One of the more attractive things to me about Amazon is the opportunity to work with massive amounts of data and learn about scaling and performance. So naturally I have to plug this article about the Digg architecture and how it deals with lots of data. It's kind of amazing that a site as simple (to the eye, I mean) as Digg requires 100 servers.
I heard this on Buzz Out Loud and had to report it: this NBC reporter Michelle Madigan tried to go undercover at Def Con 15 and catch hackers admitting to illegal things and then catch Feds there doing nothing about it. The idea of the convention is to share knowledge about security to serve the greater good and let your guards down so that you can talk about things you did in the grey without having to face the consequences. I don't know how she thought she'd outsmart hackers, but they found her out and there's a clip on YouTube of them playing a prank on her of sorts in inviting her to another conference where the secret point was to expose her to all the hackers.

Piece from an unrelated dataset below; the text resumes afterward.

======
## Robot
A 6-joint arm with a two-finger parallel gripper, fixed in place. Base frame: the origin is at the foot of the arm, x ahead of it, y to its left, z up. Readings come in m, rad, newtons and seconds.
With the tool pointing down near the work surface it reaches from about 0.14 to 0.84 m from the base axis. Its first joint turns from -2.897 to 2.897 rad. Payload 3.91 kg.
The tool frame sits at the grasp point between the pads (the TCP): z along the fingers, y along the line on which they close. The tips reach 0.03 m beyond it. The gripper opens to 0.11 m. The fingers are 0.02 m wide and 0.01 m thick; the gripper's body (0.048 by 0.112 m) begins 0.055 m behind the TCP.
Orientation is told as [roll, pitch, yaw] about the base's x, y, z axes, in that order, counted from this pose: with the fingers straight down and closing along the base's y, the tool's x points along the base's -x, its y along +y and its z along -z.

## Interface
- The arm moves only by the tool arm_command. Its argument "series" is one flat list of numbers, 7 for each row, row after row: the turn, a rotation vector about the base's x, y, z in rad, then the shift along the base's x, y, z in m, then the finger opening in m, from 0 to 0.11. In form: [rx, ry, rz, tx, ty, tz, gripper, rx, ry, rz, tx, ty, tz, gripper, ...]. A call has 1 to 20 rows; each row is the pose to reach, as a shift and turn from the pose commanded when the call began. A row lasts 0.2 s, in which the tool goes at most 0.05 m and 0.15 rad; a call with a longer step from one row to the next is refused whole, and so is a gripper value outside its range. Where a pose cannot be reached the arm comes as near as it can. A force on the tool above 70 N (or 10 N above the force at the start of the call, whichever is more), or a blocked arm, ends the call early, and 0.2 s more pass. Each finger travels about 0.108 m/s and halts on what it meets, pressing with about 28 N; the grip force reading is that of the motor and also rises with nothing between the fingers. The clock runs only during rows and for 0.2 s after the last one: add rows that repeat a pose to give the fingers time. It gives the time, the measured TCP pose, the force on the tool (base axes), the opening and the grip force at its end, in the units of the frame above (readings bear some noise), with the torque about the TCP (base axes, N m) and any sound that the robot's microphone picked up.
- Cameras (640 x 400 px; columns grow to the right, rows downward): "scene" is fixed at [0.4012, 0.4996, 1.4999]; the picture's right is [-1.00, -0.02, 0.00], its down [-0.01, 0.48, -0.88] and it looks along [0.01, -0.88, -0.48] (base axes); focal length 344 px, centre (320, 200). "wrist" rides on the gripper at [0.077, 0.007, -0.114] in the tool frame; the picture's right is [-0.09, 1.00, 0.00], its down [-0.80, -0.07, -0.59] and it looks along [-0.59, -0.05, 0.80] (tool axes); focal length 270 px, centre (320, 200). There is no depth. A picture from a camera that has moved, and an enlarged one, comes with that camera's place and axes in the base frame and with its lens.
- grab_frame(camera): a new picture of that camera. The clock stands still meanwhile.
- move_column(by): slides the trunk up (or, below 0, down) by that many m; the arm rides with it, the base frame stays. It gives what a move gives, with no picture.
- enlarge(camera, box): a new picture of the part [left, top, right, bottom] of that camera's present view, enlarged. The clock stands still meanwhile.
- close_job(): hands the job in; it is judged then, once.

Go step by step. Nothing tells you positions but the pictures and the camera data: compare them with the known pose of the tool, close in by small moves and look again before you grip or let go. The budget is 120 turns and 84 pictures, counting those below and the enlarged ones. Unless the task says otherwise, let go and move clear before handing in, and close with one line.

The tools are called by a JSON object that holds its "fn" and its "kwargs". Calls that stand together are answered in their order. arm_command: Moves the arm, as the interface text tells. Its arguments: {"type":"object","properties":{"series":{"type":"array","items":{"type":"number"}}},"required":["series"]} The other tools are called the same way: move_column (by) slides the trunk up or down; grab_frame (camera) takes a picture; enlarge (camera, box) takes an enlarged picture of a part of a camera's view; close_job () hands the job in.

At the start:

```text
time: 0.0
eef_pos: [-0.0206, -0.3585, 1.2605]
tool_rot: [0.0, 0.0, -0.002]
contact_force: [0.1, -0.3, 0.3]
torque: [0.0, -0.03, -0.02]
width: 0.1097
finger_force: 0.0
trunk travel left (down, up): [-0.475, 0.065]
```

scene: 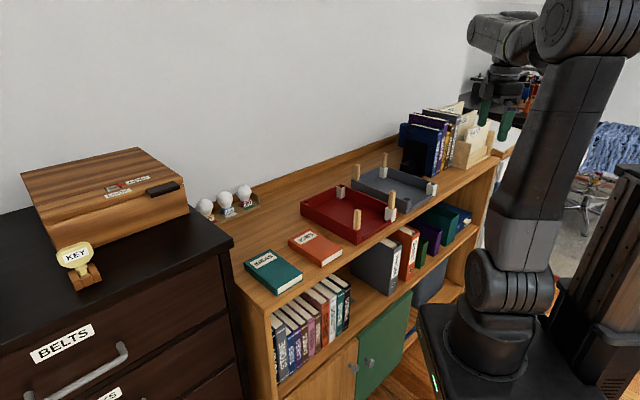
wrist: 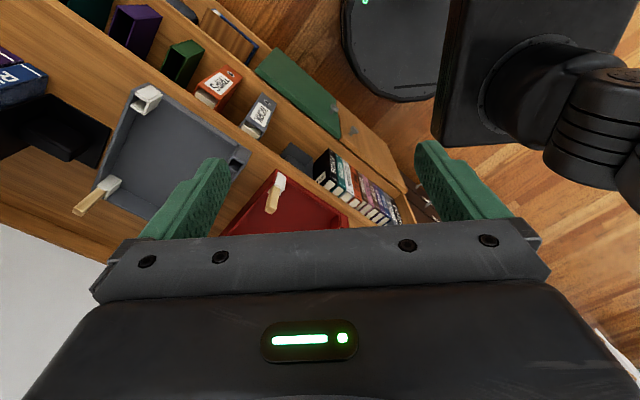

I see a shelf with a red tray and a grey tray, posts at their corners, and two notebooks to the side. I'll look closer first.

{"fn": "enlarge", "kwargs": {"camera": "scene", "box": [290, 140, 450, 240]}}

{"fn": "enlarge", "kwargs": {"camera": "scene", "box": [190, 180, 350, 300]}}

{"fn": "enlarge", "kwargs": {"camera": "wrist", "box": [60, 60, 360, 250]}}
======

Now for a few one-liners. This is a pretty big, awesome list of web development resources, so check it out. This is a great guide to being smarter about using torrents. I saw this site on an ad and just thought it was too funny:
I just want to touch on a few movie news items here. Michel Gondry has come out with a new movie: Be Kind Rewind. It looks pretty cool to me, and it stars Mos Def and Jack Black. They run a video store and all their tapes turn blank, so they film their own versions of movies. Gondry is definitely pretty creative, so I want to see what he does with this one.
Jessica Alba is going to do another comedy, but this one with Mike Myers called The Love Guru. I'm skeptical, but Mike Myers is really funny so you never know. I don't know why Alba wants to get into comedy now though. I guess it's because her acting could need some help so she wants to try lighter stuff.
We have a couple of Southland Tales pictures, and they're not much but they're something. I'm still stoked to check out this movie, despite early reviews from Cannes.
Now for the Wednesday Mind Hump:
List ten random things in your refrigerator.
Too easy: Turtles (like the candy, not the animals), sparkling water, an onion, milk, chocolate syrup, lunchmeat, strawberry jelly, ketchup, bread, flour tortillas, and some potatoes.